#### Objective
Scan the data below and pick out the lines containing the word "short".

----- Excerpted data

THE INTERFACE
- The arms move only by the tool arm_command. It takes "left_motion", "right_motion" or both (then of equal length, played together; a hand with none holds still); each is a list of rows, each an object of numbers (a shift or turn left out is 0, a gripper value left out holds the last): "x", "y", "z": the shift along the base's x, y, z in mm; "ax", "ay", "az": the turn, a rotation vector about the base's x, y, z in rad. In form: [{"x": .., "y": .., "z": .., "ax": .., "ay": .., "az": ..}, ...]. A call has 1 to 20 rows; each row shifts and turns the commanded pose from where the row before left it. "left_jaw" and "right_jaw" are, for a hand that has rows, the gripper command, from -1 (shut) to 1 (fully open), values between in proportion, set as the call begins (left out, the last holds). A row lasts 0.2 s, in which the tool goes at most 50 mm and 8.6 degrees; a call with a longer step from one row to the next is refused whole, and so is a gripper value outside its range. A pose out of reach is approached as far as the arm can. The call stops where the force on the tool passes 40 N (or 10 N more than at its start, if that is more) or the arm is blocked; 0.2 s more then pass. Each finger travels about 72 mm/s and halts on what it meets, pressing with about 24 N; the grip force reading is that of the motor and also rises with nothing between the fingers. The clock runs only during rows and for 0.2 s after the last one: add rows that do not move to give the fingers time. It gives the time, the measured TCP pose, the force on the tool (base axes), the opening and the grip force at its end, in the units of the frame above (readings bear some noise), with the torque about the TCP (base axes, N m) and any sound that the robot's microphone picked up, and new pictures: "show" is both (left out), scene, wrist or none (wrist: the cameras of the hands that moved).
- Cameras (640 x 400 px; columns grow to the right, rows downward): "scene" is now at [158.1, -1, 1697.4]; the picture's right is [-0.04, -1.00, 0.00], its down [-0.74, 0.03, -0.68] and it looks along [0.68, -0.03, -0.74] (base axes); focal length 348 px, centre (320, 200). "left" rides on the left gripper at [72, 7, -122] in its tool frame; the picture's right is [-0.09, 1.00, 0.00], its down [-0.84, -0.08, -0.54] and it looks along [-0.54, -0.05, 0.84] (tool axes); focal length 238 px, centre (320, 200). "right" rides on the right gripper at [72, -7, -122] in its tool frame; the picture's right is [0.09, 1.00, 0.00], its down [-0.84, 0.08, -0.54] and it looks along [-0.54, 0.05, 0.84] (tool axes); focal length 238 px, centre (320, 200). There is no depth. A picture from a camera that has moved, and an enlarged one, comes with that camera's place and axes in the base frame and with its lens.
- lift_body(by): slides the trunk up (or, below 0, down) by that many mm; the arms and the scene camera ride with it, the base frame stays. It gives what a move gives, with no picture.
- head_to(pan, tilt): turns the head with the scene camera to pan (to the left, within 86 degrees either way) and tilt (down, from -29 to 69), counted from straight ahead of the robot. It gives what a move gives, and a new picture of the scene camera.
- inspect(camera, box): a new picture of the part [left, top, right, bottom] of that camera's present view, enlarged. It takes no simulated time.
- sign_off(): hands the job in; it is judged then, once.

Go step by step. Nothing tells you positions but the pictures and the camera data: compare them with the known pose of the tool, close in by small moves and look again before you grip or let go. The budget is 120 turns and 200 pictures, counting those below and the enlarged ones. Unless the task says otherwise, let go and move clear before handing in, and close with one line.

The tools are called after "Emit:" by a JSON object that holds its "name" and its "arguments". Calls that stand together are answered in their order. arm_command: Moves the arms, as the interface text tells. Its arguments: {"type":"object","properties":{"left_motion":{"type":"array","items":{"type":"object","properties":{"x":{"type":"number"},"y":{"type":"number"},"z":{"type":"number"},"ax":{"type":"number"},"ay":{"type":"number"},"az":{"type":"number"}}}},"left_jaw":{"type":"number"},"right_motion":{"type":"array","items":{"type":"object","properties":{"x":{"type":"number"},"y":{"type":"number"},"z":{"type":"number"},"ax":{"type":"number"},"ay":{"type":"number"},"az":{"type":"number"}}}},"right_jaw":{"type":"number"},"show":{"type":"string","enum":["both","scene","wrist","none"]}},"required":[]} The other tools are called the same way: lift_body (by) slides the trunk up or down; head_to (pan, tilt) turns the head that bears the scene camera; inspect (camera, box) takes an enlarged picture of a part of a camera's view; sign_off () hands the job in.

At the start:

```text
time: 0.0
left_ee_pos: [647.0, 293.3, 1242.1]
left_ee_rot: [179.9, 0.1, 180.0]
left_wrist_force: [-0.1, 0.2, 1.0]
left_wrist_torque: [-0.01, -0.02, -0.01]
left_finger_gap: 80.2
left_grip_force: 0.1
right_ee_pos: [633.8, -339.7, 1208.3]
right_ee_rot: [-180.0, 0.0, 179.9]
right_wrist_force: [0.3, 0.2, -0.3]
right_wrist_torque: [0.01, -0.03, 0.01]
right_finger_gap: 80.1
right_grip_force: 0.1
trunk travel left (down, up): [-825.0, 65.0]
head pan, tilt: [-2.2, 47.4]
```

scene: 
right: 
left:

----------
----- Excerpted data

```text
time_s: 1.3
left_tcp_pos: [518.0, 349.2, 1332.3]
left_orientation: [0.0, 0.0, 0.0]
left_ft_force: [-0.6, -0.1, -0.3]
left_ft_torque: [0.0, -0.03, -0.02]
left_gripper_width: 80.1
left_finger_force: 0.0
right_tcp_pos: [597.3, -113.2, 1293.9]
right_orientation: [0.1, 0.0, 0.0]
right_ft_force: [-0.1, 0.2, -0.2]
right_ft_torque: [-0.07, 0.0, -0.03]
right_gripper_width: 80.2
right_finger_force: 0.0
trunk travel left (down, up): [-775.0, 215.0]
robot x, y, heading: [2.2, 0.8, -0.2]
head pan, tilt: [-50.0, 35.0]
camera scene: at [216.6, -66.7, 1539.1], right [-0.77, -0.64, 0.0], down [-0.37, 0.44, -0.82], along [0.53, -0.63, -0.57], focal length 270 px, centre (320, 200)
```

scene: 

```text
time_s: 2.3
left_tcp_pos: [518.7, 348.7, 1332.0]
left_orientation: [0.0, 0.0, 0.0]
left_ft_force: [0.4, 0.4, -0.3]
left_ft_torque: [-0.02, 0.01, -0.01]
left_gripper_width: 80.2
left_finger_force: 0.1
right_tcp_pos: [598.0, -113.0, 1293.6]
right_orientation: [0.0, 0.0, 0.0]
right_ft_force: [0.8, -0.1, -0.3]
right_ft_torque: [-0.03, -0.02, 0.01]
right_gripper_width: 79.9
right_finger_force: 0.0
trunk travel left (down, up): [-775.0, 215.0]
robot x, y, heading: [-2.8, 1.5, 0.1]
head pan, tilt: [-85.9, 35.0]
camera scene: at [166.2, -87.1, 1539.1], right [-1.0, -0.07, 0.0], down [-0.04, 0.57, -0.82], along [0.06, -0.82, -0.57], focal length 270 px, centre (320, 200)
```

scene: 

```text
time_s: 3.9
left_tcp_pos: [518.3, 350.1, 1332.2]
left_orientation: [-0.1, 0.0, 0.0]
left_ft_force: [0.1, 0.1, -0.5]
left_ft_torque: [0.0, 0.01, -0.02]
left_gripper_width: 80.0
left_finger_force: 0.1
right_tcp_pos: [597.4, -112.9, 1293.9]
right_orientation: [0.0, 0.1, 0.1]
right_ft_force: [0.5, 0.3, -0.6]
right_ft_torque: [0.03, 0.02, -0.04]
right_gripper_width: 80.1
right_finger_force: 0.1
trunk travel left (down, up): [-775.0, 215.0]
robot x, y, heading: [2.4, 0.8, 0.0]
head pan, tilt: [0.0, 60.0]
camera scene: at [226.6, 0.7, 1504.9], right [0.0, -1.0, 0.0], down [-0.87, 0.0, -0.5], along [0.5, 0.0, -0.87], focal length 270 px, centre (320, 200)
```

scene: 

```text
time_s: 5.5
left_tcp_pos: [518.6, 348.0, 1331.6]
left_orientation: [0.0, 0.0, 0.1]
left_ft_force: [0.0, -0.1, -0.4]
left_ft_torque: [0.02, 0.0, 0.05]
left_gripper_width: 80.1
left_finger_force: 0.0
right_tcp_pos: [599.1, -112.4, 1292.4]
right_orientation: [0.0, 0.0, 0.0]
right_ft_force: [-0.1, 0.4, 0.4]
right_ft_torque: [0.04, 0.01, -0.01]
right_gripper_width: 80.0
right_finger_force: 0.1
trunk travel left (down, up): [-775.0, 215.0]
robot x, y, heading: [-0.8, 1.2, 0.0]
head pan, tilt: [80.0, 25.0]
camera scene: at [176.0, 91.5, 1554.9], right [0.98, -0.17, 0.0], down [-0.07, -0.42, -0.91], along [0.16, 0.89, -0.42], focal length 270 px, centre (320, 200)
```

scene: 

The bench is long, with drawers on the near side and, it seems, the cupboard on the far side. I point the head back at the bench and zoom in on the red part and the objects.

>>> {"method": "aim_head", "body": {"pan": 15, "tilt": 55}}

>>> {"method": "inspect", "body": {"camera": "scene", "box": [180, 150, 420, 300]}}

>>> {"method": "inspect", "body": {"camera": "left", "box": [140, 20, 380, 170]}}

----------
----- Excerpted data

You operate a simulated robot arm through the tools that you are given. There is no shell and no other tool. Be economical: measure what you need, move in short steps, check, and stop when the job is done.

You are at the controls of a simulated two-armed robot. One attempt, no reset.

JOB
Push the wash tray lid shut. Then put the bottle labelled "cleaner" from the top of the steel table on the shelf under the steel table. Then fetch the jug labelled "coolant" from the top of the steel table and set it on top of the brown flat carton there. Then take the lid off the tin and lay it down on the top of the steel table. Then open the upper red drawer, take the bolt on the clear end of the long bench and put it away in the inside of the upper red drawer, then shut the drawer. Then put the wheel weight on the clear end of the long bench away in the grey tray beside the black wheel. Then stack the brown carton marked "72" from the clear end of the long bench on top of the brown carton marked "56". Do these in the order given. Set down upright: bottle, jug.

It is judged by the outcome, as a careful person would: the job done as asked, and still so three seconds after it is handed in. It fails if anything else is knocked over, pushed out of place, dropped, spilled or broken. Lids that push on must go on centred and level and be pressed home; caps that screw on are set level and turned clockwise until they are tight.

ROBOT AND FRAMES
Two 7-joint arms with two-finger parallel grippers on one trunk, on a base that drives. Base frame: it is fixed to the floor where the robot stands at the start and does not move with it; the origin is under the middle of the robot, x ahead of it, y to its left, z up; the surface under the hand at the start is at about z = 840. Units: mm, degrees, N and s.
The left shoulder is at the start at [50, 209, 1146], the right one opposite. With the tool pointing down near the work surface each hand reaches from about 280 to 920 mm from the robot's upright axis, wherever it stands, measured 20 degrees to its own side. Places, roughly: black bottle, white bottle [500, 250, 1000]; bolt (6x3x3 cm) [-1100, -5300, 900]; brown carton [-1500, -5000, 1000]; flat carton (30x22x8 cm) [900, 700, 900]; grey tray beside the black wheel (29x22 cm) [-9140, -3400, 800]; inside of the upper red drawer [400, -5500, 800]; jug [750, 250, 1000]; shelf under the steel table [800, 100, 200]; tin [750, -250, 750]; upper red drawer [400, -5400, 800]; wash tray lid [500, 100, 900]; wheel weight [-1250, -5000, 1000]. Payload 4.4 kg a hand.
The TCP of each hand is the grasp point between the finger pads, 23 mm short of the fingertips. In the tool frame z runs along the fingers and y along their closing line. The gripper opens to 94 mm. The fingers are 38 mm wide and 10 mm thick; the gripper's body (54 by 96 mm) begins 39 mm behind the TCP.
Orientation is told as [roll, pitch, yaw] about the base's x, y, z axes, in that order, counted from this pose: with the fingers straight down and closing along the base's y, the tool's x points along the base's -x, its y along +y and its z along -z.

----------

#### Exercise output
You operate a simulated robot arm through the tools that you are given. There is no shell and no other tool. Be economical: measure what you need, move in short steps, check, and stop when the job is done.
The TCP of each hand is the grasp point between the finger pads, 23 mm short of the fingertips. In the tool frame z runs along the fingers and y along their closing line. The gripper opens to 94 mm. The fingers are 38 mm wide and 10 mm thick; the gripper's body (54 by 96 mm) begins 39 mm behind the TCP.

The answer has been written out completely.